Selon les termes de L.Tarazi Sahab, le retour n’est pas la simple « annulation du départ » mais implique en lui-même « une démarche intérieure spécifique et complexe » que certains ne pourront jamais effectuer.

Le choix du non-retour est alors peut-être plus profondément « le résultat de blessures narcissiques, d’une image de soi altérée par la maladie, la souffrance ou l’infirmité que l’immigré ne saurait offrir au regard de l’autre, de retour au pays ».

MOURIR EN EXIL

Rester en France, c’est accepter le risque d’y mourir, loin des siens et de la terre de ses ancêtres. D’après M. Cohen (1991, p. 22), la maladie, le vieillissement et plus encore la mort, représentent pour l’immigré âgé le risque de se séparer dramatiquement de sa terre et de sa famille, et d’accentuer son sentiment de solitude.

C’est la raison pour laquelle « les angoisses constatées dans cette catégorie de population sont plus complexes, car on a l’impression que ce qui importe le plus à ces êtres déracinés, ce ne sont pas tant la maladie, la vieillesse et le handicap que le risque de perdre la capacité de retrouver les leurs ».

R. Sebag-Lanoe (1991, p. 17) a d’ailleurs formulé l’hypothèse selon laquelle il y aurait chez le mourant d’origine étrangère « une douleur potentielle » spécifique liée à « l’impossible retour à la terre-mère natale ».

Par ailleurs, tout le déroulement de la vie de l’enfance à l’âge adulte est « émaillé de références fréquentes, d’inspiration religieuse, au phénomène de la mort ». C’est plus la façon de mourir et de demeurer fidèle à la communauté spirituelle qui est important plus que le fait de mourir lui-même (Samaoli, 1991, p. 38).

 M. Boucri : La meilleure mort, le meilleur décès, c’est celui qui meurt avec les siens. Celui qui meurt ici, c’est comme le corps d’un animal. Là-bas, ça les touche beaucoup de ne pas assister au décès. Quand quelqu’un meurt là-bas, on le lave, on lui fait sa toilette, on fait des offrandes, donc c’est comme s’il n’est pas mort. Par contre la personne âgée qui meurt ici, c’est une personne qui a tout perdu. »

L’attitude face à la mort est moins sereine qu’au pays, même si la mort reste un choix fait par Dieu et l’attitude devant la mort fataliste.

Les migrants âgés souhaitent fixer leur lieu de sépulture : être enterré ici dans les « carrés » musulmans des cimetières français par exemple ou là-bas dans la terre natale. Ce transfert du corps nécessite d’être préparé, organisé, financé. Cela « introduit un compromis, une tonalité plus réaliste dans ce rapport au sacré ».

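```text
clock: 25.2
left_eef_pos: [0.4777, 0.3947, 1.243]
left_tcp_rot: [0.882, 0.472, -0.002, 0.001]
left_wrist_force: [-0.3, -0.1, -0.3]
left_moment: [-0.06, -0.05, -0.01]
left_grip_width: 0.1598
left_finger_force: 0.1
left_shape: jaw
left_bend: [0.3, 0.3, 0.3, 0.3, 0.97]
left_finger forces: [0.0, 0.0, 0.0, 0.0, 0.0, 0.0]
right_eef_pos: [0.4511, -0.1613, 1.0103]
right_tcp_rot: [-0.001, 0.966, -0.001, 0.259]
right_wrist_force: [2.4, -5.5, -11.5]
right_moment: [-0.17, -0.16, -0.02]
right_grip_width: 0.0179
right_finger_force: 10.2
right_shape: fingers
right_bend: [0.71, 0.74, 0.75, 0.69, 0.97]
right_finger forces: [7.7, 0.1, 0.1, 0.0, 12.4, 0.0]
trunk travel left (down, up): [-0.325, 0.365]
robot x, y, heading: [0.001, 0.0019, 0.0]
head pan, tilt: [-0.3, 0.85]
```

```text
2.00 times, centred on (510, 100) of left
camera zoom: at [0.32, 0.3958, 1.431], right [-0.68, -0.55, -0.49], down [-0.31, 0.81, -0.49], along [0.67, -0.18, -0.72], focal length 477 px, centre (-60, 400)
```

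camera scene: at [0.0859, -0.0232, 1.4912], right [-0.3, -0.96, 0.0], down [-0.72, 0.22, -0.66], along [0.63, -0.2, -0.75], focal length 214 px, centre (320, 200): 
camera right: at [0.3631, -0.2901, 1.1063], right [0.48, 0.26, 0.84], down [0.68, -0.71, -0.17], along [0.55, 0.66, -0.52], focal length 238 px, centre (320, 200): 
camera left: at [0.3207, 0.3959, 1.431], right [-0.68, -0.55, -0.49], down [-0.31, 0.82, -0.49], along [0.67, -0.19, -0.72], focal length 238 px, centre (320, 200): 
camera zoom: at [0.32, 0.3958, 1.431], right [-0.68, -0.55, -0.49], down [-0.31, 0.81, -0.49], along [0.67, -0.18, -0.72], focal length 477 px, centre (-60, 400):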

Les communautés essaient alors de s’organiser pour renvoyer le corps et faire les rituels nécessaires pour que le mort puisse passer du statut de défunt à celui d’ancêtre.

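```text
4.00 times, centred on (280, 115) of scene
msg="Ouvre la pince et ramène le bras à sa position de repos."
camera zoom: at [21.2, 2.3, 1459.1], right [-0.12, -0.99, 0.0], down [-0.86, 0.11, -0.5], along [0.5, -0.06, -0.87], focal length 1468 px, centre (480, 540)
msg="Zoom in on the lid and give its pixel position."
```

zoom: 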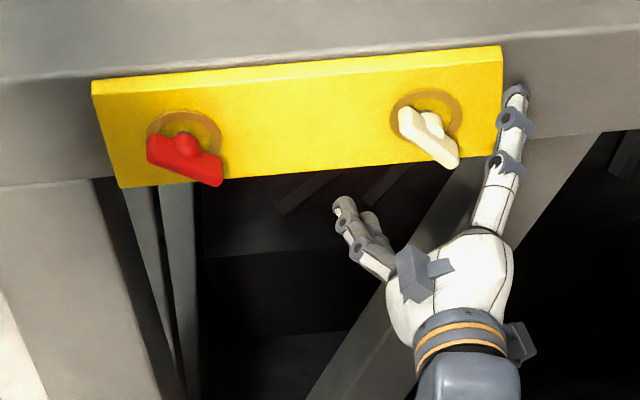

Pour tout individu, quelque soit sa culture, la vieillesse peut être vécue comme une perte, une rupture qui entraîne de nombreux remaniements.

Pour Ferrey (1989, p. 4), cette réorganisation est réussie « sur la base des réorganisations antérieures en fonction des moyens actuels ». Or, dans le cas de certaines personnes âgées migrantes, leur parcours migratoire est jalonné de ruptures qui ont elles-mêmes été traumatiques.

Pour conclure nous pouvons faire l’hypothèse que certaines personnes âgées migrantes aient des difficultés à gérer leur place auprès de leurs enfants, telle qu’elle est pensée dans la culture d’origine. Ainsi, l’entrée dans la vieillesse peut être traumatique pour un migrant car il semble qu’elle réactive des événements traumatiques antérieurs liés au parcours migratoire.